:: Text provided ::
Getting Clean Data: Raw data vs. Tidy data

Definition of data:

    “Data are values of qualitative or quantitative variables, belonging to a set of items.”

    The raw data are the original source of data. They’re often very hard to use for data analysis, because they’re complicated or they’re complicated or they’re hard to parse, or they’re very hard to analyze. Data analysis actually includes the processing or the cleaning of the data. In fact, a huge component of a data scientist’s job is performing those sorts of processing operations. A critical component is that all steps should be recorded. Pre-processing often ends up being the most important component of the data analysis in terms of effect on the downstream data. If you’re going to be a data scientist who’s careful about understanding what’s really happening in the entire data processing pipeline.

    Raw data

  • The original source of the data
  • Often hard to use for data analyses
  • Data analysis includes processing
  • Raw data may only need to be processed once

    Processed data

  • Data that is ready for analysis
  • Processing can include merging, subsetting, transforming, etc.

Robot session logs
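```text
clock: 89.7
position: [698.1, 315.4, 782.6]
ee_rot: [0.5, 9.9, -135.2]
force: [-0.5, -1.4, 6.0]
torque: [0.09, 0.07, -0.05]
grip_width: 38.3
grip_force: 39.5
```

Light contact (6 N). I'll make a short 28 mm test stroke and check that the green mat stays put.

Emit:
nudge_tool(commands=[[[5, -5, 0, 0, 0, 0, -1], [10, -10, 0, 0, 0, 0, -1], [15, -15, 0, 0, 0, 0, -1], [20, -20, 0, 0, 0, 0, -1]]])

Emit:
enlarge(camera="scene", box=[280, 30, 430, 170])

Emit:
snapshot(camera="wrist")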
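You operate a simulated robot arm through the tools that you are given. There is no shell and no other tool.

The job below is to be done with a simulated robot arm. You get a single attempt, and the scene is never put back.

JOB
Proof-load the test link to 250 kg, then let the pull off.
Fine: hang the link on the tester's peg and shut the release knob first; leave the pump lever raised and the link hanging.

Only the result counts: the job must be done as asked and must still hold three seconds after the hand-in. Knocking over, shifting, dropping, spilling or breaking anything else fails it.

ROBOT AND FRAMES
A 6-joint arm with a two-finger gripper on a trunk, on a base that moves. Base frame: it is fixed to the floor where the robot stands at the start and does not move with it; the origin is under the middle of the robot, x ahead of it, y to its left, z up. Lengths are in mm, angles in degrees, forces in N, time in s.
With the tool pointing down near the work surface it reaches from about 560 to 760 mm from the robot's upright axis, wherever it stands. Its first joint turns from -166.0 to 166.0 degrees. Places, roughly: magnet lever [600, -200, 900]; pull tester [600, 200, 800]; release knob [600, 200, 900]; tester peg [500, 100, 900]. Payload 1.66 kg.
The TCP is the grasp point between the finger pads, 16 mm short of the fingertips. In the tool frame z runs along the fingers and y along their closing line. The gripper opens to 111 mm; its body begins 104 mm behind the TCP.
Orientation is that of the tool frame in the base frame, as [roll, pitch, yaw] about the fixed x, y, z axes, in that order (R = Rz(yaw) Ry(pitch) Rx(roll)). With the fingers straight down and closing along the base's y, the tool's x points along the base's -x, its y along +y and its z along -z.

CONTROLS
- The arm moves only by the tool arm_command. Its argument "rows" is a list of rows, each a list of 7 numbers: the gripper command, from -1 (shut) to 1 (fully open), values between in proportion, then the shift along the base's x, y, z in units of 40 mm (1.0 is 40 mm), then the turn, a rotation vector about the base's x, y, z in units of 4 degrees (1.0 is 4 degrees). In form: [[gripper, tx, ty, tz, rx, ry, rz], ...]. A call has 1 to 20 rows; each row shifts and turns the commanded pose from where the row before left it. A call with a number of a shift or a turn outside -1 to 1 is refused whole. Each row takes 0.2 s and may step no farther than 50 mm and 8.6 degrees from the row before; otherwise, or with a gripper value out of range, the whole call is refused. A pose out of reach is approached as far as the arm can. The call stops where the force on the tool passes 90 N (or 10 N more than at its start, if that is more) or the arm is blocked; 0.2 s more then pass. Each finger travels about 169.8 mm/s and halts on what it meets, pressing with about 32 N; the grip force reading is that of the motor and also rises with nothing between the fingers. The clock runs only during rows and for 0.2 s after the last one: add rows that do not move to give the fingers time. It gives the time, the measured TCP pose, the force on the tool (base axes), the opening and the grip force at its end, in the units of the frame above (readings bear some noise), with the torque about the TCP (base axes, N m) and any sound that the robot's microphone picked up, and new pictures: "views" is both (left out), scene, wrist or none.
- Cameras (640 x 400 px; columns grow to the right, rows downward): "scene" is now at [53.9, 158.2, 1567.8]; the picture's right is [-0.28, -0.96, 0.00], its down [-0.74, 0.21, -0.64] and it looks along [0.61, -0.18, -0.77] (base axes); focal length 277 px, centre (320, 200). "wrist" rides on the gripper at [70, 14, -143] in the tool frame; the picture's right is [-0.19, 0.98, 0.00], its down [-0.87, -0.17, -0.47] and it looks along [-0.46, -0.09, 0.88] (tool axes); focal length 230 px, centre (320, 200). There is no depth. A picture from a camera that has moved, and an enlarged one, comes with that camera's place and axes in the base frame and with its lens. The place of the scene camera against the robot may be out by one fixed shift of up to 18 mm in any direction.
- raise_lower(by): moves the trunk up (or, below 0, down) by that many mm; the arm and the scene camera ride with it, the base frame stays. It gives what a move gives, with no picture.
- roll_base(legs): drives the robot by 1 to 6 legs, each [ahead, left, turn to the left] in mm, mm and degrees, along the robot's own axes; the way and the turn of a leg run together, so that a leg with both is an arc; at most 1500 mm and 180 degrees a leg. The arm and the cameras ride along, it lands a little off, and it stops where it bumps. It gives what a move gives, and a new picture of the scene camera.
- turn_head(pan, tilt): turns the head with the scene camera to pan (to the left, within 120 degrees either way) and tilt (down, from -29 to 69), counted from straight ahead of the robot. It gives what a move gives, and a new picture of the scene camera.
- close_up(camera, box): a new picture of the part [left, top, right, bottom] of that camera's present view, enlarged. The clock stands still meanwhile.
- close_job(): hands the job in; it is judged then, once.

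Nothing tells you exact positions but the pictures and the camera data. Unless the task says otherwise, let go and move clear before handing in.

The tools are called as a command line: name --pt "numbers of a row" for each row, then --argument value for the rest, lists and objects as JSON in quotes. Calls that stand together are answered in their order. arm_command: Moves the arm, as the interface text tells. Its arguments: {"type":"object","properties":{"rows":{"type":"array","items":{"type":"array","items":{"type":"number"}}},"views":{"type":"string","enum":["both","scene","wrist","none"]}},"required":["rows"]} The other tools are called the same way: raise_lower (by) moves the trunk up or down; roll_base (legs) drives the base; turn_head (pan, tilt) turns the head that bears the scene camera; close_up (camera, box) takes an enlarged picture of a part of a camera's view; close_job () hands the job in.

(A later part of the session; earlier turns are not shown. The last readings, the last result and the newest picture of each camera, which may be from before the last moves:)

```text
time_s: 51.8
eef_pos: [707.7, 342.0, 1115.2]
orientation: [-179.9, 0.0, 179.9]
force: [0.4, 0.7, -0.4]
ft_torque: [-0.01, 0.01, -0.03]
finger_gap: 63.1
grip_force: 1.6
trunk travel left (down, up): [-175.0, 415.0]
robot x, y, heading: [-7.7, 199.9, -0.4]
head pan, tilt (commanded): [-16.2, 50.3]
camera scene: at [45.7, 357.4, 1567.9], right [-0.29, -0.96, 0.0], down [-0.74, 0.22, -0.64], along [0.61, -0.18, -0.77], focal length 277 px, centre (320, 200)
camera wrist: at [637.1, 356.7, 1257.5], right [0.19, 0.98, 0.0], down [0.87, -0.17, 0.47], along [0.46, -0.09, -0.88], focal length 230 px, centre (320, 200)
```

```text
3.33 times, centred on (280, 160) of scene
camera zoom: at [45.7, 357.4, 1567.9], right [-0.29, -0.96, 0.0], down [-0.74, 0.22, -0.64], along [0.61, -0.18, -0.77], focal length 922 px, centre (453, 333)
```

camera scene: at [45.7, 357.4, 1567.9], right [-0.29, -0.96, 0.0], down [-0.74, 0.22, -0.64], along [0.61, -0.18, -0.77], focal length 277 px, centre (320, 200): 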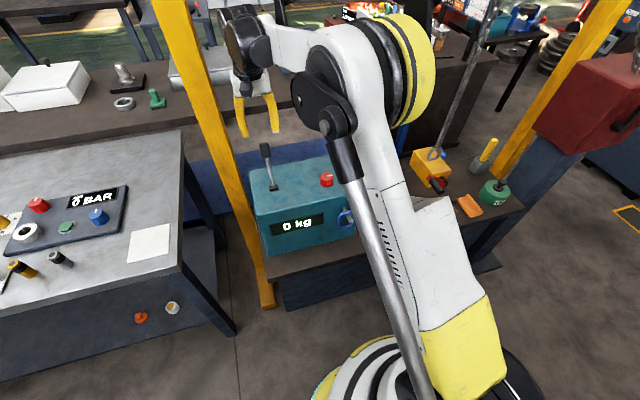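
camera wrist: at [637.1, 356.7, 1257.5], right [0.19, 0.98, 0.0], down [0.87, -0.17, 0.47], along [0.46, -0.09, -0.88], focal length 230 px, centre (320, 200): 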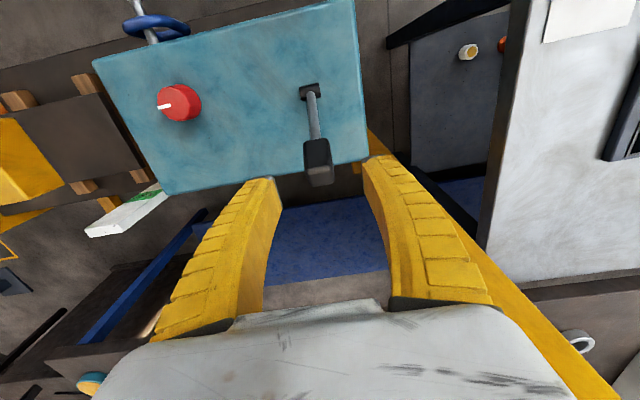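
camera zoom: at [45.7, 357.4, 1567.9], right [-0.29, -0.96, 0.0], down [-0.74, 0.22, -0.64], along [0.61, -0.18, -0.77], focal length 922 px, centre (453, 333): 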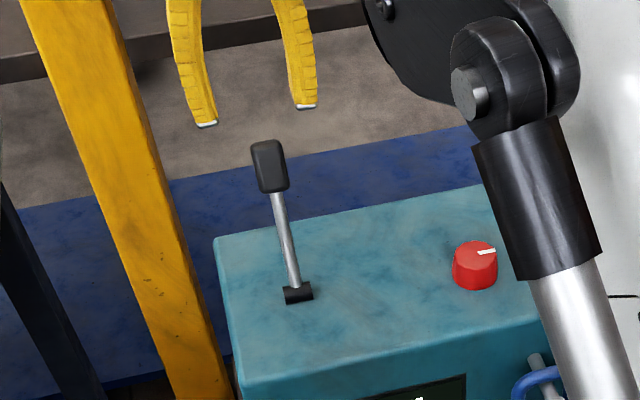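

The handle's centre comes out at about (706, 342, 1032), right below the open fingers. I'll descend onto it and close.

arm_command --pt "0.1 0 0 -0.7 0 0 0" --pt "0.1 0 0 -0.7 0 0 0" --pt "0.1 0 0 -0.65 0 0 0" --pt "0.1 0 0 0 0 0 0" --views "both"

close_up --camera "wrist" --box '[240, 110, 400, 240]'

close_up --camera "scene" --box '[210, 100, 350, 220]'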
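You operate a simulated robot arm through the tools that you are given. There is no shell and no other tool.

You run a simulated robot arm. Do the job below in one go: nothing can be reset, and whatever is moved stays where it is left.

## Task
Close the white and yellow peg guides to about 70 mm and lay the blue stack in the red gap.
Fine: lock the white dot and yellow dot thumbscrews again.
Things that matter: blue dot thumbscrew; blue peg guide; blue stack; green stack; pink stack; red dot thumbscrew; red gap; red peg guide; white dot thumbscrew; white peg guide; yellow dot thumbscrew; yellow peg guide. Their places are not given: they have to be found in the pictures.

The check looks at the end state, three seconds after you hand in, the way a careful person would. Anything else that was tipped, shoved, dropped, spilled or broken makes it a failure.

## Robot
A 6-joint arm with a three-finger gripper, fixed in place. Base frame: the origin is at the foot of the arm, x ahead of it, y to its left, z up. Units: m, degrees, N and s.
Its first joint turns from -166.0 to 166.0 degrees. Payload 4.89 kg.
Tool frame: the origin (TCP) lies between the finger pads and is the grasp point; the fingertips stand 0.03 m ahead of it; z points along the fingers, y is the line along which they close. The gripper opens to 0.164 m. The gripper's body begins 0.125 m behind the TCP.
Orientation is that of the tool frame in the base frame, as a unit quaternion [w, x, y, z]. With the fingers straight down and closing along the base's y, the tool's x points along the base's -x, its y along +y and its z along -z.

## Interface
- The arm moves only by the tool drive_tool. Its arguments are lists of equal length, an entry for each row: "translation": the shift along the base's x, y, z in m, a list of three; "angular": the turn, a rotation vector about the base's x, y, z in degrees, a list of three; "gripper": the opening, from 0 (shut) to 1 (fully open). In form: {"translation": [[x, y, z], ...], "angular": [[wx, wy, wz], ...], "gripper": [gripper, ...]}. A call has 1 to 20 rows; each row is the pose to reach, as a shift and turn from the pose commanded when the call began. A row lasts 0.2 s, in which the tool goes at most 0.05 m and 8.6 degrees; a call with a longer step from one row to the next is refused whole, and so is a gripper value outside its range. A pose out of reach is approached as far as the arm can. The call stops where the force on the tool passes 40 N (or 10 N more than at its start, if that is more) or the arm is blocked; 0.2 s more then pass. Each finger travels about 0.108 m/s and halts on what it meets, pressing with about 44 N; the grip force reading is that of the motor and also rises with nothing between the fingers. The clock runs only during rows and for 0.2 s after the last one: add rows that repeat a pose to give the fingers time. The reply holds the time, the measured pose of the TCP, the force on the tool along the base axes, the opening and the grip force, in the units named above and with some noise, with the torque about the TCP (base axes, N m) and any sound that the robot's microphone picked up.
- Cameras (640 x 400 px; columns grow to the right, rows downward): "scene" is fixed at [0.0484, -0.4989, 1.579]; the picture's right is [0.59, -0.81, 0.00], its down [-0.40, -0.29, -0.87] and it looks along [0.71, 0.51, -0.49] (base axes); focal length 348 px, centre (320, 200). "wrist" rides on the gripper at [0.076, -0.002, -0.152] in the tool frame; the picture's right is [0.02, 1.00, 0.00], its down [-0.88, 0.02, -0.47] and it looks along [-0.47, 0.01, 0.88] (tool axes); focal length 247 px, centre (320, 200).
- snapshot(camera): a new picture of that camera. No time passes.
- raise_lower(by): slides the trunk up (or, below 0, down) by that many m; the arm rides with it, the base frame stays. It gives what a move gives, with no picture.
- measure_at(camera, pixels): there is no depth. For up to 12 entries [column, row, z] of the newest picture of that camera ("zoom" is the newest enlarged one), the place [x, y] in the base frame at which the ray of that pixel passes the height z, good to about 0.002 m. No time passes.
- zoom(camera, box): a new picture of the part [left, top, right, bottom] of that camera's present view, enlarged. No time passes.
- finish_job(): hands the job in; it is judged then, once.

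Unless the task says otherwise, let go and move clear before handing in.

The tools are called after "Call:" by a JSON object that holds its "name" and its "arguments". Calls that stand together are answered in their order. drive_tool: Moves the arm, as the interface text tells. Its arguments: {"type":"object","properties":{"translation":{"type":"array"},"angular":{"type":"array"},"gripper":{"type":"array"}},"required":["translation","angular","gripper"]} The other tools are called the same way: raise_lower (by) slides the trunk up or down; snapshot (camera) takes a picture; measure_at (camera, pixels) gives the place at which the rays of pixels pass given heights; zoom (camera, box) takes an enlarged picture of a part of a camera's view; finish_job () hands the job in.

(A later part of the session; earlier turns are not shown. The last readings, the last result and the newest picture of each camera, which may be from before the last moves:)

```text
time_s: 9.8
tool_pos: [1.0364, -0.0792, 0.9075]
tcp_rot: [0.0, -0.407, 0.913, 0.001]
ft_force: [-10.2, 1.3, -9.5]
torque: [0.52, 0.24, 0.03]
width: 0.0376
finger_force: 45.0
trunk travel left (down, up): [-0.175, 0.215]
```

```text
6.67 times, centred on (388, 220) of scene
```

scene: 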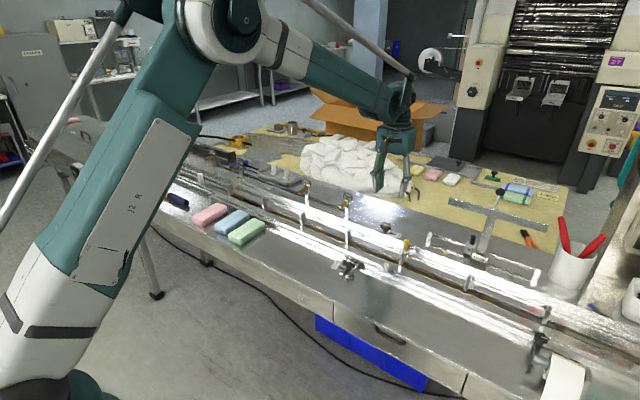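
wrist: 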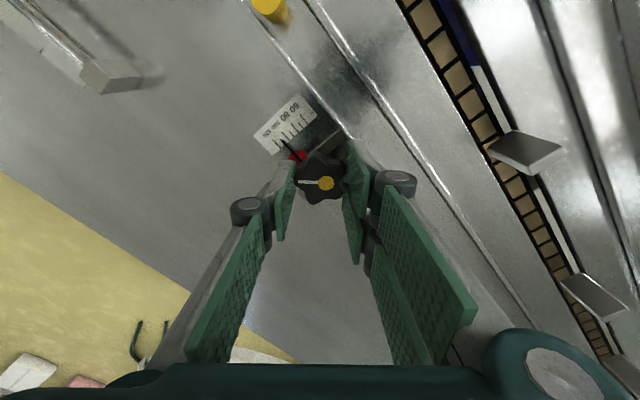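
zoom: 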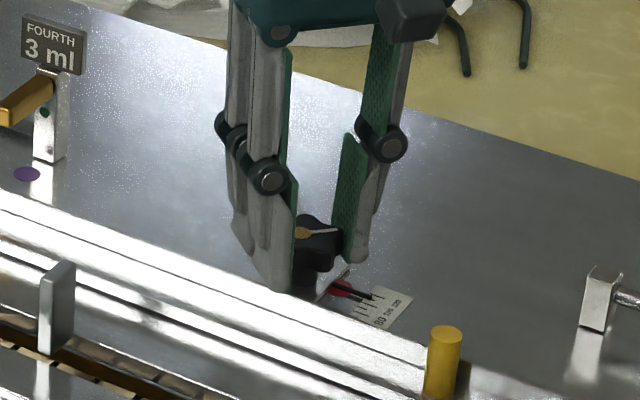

:: Exercise tasks ::
1. Show the exact text of the text provided starting from "The raw data" and stopping at the end of "data processing pipeline.".
2. Begin at the line that has "You run a simulated"; stop after the line that has "Its first joint turns from -166.0 to 166.0 degrees. Payload". Copy every line in that span exactly.

:: Responses for each task ::
1.
The raw data are the original source of data. They’re often very hard to use for data analysis, because they’re complicated or they’re complicated or they’re hard to parse, or they’re very hard to analyze. Data analysis actually includes the processing or the cleaning of the data. In fact, a huge component of a data scientist’s job is performing those sorts of processing operations. A critical component is that all steps should be recorded. Pre-processing often ends up being the most important component of the data analysis in terms of effect on the downstream data. If you’re going to be a data scientist who’s careful about understanding what’s really happening in the entire data processing pipeline.

2.
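You run a simulated robot arm. Do the job below in one go: nothing can be reset, and whatever is moved stays where it is left.

## Task
Close the white and yellow peg guides to about 70 mm and lay the blue stack in the red gap.
Fine: lock the white dot and yellow dot thumbscrews again.
Things that matter: blue dot thumbscrew; blue peg guide; blue stack; green stack; pink stack; red dot thumbscrew; red gap; red peg guide; white dot thumbscrew; white peg guide; yellow dot thumbscrew; yellow peg guide. Their places are not given: they have to be found in the pictures.

The check looks at the end state, three seconds after you hand in, the way a careful person would. Anything else that was tipped, shoved, dropped, spilled or broken makes it a failure.

## Robot
A 6-joint arm with a three-finger gripper, fixed in place. Base frame: the origin is at the foot of the arm, x ahead of it, y to its left, z up. Units: m, degrees, N and s.
Its first joint turns from -166.0 to 166.0 degrees. Payload 4.89 kg.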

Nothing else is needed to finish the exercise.